### The records
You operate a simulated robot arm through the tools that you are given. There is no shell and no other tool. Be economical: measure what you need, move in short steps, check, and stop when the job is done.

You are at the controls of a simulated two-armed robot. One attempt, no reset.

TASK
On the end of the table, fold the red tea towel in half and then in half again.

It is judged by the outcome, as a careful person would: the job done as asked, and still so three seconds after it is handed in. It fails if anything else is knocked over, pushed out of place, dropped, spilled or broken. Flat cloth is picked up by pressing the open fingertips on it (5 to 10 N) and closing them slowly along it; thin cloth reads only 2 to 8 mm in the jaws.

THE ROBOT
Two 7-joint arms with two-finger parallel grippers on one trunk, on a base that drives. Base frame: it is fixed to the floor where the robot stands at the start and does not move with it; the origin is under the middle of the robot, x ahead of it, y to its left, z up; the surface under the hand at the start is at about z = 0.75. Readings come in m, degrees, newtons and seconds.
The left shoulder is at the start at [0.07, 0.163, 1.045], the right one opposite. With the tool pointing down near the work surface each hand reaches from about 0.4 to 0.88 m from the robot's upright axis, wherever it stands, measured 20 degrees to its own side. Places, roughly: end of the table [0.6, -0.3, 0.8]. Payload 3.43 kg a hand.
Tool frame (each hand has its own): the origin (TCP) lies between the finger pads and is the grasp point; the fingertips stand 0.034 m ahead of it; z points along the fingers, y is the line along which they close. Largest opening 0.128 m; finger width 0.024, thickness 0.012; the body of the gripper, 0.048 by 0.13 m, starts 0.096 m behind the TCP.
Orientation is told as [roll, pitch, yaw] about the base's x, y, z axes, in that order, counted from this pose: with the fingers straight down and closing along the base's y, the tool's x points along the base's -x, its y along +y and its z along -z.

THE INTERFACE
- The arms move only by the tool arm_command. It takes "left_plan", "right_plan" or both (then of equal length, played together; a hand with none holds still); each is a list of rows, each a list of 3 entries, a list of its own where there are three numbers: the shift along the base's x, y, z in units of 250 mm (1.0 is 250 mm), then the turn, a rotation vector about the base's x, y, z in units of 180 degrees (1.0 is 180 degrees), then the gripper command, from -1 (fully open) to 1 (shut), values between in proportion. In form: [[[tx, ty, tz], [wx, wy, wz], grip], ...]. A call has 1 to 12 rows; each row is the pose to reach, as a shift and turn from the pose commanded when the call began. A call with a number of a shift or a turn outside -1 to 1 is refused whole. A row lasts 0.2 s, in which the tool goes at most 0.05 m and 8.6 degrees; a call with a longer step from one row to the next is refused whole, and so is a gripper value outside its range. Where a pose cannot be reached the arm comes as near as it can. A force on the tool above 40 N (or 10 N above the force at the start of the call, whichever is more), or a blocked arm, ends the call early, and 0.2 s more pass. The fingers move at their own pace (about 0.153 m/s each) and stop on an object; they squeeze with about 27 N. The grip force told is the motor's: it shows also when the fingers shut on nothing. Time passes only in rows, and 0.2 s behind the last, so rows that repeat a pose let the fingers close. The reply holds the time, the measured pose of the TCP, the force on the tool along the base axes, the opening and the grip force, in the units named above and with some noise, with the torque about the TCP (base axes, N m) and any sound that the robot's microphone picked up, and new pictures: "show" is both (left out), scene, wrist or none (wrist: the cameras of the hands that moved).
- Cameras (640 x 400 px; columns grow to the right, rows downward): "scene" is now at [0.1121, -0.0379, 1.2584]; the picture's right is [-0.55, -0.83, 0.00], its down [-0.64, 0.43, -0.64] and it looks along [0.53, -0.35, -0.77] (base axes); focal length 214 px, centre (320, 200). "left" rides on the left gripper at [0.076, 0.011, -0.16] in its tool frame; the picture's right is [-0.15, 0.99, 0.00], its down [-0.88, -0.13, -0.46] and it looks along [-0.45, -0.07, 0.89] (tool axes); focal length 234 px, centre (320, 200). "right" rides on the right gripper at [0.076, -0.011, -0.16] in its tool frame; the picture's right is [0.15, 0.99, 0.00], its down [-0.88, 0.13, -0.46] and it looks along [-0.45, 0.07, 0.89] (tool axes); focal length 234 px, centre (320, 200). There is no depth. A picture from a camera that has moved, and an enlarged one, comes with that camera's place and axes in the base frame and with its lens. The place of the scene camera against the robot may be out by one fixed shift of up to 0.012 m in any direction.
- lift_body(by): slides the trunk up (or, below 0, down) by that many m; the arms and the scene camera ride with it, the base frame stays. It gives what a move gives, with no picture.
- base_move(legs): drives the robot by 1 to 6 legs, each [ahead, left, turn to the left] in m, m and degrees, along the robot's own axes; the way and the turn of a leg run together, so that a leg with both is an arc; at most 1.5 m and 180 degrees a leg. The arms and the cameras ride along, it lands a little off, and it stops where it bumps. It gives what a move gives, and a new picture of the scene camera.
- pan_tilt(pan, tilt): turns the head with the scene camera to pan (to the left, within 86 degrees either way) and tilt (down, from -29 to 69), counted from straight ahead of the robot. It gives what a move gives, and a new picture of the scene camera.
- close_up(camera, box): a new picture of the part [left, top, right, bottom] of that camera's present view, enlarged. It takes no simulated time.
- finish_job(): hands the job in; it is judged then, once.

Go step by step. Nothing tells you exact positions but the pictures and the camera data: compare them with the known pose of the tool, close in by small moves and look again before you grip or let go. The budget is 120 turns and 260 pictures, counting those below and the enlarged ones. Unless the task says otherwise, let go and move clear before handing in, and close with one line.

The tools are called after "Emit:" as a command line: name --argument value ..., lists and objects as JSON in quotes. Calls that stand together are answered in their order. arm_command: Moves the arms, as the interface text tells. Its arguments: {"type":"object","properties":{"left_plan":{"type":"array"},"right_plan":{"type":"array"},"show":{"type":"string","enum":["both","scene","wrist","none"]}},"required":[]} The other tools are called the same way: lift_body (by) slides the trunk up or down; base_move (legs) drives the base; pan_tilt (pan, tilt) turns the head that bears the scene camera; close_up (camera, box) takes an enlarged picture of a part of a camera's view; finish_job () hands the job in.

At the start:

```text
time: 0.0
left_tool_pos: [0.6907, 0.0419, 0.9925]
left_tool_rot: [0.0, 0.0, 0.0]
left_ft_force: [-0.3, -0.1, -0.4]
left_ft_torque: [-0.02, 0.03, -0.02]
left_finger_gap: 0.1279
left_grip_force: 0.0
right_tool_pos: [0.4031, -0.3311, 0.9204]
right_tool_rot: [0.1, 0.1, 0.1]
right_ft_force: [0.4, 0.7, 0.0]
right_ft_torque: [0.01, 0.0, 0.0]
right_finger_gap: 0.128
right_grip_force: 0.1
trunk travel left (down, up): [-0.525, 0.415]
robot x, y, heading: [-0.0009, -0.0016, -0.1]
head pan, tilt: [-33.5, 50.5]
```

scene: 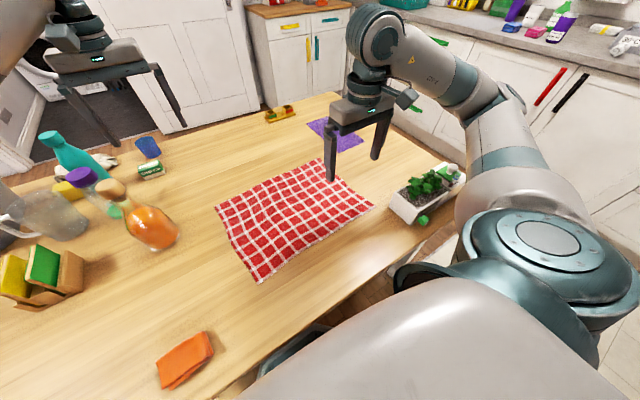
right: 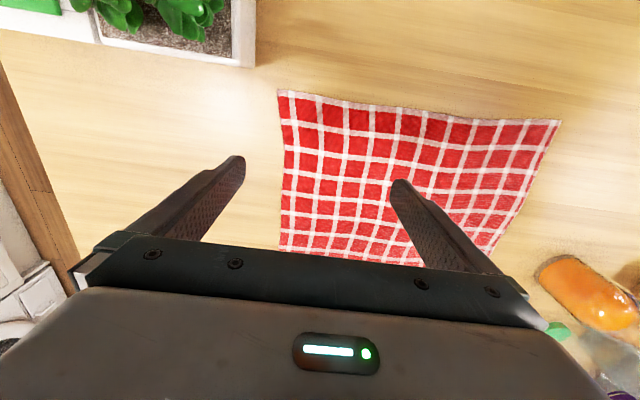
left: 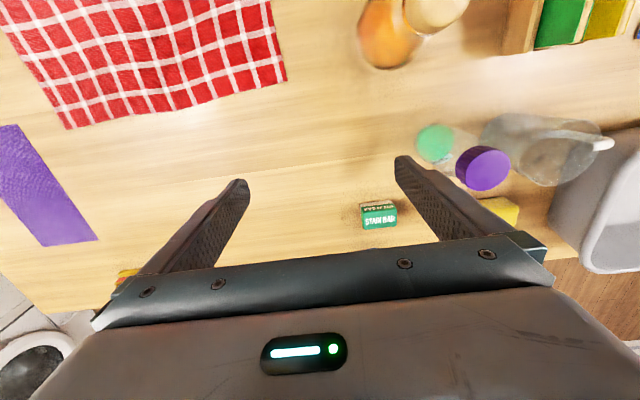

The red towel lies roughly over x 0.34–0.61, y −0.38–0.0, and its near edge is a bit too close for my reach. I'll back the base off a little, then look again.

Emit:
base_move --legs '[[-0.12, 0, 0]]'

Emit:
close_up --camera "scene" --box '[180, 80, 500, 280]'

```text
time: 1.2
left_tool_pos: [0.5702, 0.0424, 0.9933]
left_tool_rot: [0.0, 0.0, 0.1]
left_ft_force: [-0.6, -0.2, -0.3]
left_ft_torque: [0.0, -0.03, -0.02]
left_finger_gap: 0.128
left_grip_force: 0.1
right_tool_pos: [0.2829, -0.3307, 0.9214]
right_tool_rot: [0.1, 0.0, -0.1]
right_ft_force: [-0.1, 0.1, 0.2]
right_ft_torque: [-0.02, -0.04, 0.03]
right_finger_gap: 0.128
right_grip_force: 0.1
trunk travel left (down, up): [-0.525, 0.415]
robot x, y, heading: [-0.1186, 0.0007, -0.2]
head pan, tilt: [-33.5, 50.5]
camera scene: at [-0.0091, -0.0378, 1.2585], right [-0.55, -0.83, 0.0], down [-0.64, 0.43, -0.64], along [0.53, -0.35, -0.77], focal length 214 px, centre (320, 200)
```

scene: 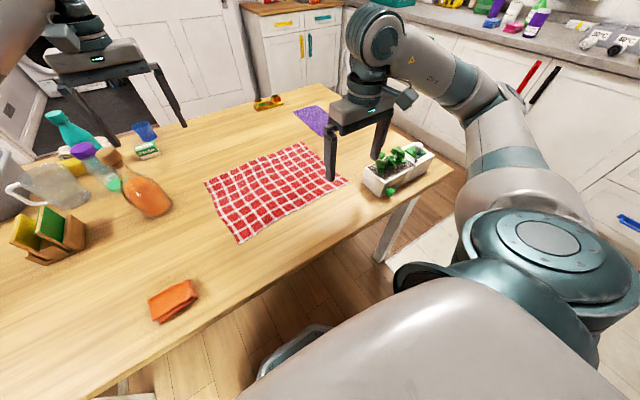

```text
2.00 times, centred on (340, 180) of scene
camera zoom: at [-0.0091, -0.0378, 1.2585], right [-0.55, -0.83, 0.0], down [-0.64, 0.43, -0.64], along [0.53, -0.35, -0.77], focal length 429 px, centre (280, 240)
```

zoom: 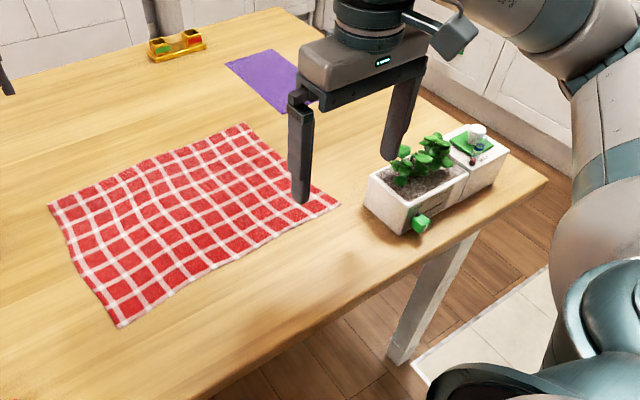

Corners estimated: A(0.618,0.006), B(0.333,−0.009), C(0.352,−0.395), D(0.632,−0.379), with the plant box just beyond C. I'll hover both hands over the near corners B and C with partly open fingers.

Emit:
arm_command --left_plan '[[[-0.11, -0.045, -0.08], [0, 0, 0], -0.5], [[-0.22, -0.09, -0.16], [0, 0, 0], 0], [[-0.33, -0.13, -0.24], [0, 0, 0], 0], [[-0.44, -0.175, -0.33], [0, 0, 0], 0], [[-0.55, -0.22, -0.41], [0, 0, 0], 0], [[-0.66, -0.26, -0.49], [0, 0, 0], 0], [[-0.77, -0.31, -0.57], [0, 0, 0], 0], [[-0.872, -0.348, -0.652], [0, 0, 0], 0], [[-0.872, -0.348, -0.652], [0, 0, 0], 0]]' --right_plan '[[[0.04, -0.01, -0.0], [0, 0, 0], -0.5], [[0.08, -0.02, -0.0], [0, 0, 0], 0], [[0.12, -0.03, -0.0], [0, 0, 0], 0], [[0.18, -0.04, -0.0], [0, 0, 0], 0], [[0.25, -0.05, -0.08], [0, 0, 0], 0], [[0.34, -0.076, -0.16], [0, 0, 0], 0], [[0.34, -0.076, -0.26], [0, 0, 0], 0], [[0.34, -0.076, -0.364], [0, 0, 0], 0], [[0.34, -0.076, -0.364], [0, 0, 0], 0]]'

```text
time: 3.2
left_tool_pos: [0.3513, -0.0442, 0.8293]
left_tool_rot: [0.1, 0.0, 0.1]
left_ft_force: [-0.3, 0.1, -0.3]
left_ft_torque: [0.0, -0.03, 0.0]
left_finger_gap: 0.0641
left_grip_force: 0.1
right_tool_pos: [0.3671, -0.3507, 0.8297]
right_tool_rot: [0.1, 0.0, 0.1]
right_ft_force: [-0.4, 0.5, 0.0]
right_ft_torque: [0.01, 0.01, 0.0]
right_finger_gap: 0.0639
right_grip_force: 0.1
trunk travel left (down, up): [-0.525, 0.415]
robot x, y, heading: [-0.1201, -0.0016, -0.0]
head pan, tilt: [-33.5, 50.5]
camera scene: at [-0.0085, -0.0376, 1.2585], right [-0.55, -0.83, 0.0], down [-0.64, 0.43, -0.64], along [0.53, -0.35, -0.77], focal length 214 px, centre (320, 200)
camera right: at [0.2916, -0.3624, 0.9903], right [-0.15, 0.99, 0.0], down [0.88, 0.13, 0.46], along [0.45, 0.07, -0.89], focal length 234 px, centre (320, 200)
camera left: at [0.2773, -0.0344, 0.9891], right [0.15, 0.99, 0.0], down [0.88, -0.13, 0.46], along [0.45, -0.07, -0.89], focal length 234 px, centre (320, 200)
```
---
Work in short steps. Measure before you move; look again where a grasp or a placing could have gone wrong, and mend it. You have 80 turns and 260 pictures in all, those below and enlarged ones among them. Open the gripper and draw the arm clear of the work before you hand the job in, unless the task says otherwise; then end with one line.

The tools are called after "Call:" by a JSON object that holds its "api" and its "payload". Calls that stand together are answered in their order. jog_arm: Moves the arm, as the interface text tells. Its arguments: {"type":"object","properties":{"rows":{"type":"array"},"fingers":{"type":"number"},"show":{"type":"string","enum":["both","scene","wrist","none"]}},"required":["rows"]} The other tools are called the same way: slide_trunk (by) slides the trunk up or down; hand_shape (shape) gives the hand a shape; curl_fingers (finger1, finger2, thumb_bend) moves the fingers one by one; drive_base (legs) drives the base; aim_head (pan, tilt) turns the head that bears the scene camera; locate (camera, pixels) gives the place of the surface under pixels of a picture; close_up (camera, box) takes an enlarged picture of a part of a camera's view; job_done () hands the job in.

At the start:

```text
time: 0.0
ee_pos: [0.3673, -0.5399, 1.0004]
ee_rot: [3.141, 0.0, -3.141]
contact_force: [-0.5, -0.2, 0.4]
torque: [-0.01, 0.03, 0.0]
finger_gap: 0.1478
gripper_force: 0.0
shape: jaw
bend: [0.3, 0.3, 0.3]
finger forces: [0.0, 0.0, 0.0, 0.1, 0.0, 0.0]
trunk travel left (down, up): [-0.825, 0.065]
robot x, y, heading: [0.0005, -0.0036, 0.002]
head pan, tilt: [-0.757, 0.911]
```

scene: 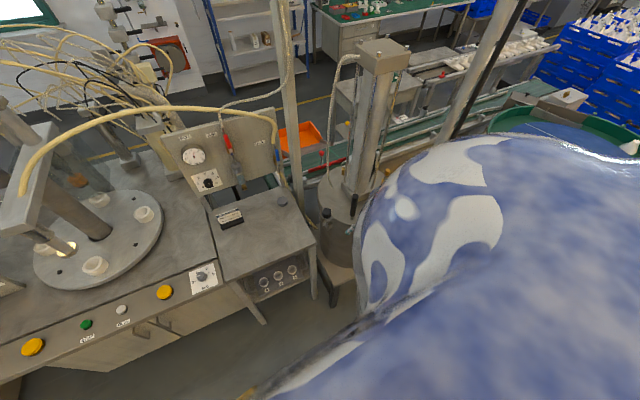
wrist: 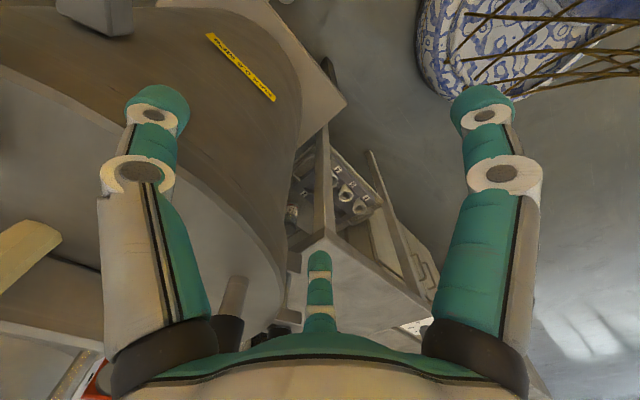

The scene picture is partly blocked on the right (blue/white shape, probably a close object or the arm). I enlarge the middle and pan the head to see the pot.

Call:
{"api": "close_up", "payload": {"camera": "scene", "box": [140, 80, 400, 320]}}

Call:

### Given problem
Start with the line that contains "You operate a" and end with the line that contains "The left shoulder"; give those lines again exactly, and no others.

### Solution to the exercise
You operate a simulated robot arm through the tools that you are given. There is no shell and no other tool. Be economical: measure what you need, move in short steps, check, and stop when the job is done.

You are at the controls of a simulated two-armed robot. One attempt, no reset.

TASK
On the end of the table, fold the red tea towel in half and then in half again.

It is judged by the outcome, as a careful person would: the job done as asked, and still so three seconds after it is handed in. It fails if anything else is knocked over, pushed out of place, dropped, spilled or broken. Flat cloth is picked up by pressing the open fingertips on it (5 to 10 N) and closing them slowly along it; thin cloth reads only 2 to 8 mm in the jaws.

THE ROBOT
Two 7-joint arms with two-finger parallel grippers on one trunk, on a base that drives. Base frame: it is fixed to the floor where the robot stands at the start and does not move with it; the origin is under the middle of the robot, x ahead of it, y to its left, z up; the surface under the hand at the start is at about z = 0.75. Readings come in m, degrees, newtons and seconds.
The left shoulder is at the start at [0.07, 0.163, 1.045], the right one opposite. With the tool pointing down near the work surface each hand reaches from about 0.4 to 0.88 m from the robot's upright axis, wherever it stands, measured 20 degrees to its own side. Places, roughly: end of the table [0.6, -0.3, 0.8]. Payload 3.43 kg a hand.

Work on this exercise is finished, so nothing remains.